The strictness of the system is evident in past enforcement cases. In 2018, the Bank of Korea imposed an administrative fine of roughly $11m on a financial institution for under-reserving against certain foreign-currency deposits between July 2007 and January 2018. The institution challenged the penalty in court, but the Seoul Administrative Court ruled that the fine constituted a valid administrative action by the Bank of Korea governor and that penalties could be imposed on foreign-currency deposits under the same legal basis as won deposits. The ruling reinforced the view that FX reserve requirements are mandatory, not discretionary, highlighting how tightly foreign-currency liquidity has been regulated. Against that backdrop, the current temporary easing is seen as a clear shift in the central bank’s balance toward supplying market liquidity over preserving institutional rigidity. One financial-sector official commented that the measures suggest the central bank has reached a point where exchange-rate stability is difficult to maintain without mobilizing banks’ foreign-currency management capacity, adding that policy tools appear close to exhaustion.

Depleting monetary and FX policy ammunition
If the joint FX stability adjustment announced the previous day amounted to pressure on companies and major banks to draw down dollar balances, the latest measures read more like reassurance that institutions will not be penalized for doing so. On the 18th, authorities unveiled a plan to temporarily ease penalties tied to foreign-currency liquidity stress tests, making clear that the focus of FX policy had shifted from boosting inflows to utilizing existing balances. The stress-test framework, which requires banks to regularly assess their dollar funding capacity under crisis scenarios, has long been cited as a key constraint on onshore dollar circulation.
The joint measures apply broadly to domestic banks as well as foreign banks and corporates. Authorities raised the forward-position limits of foreign banks’ local subsidiaries from 75% to 200% of capital. As forward positions—the difference between foreign-currency assets and liabilities—increase, banks can supply more dollars to the market. Restrictions on foreign-currency loans for exporters were also eased, expanding their permitted use beyond capital investment to include working capital such as wages and raw-material payments. The goal is to encourage banks and companies to use foreign currency domestically rather than shifting it offshore.
This approach contrasts sharply with policy a year earlier. In December last year, when the won–dollar rate hovered in the mid-1400s, authorities focused on widening inflow channels by raising forward-position limits and easing foreign-currency lending rules. At that time, domestic banks’ forward-position limits were lifted from 50% to 75% of capital, while limits for foreign bank branches were raised from 250% to 375%. The foreign-exchange swap limit for the National Pension Service was also increased from $50bn to $65bn, using reserves as a buffer. Those measures clearly prioritized boosting dollar inflows.
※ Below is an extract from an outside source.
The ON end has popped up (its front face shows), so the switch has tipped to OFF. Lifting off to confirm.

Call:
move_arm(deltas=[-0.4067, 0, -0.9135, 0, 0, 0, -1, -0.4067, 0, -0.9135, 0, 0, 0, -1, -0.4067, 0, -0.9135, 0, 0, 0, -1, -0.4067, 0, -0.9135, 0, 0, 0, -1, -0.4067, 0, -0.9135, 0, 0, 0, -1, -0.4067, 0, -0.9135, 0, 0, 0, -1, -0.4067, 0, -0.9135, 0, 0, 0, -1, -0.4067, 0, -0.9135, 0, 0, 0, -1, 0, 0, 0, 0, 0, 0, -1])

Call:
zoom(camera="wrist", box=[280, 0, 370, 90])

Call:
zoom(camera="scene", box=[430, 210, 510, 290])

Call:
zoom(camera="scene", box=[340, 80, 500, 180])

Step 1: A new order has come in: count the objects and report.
By contrast, the latest joint adjustments and the Bank of Korea’s levy exemptions shift attention to how accumulated foreign currency within the financial system can be deployed. This suggests the FX response has entered a more advanced phase. The challenge is that banks themselves are not in a position of excess comfort, as exchange-rate volatility has also amplified fluctuations in the value of their foreign-currency assets and liabilities. While encouraging banks to release dollars into the market may help dampen short-term volatility, reliance on voluntary decisions raises doubts about the sustainability of the approach over the medium to long term.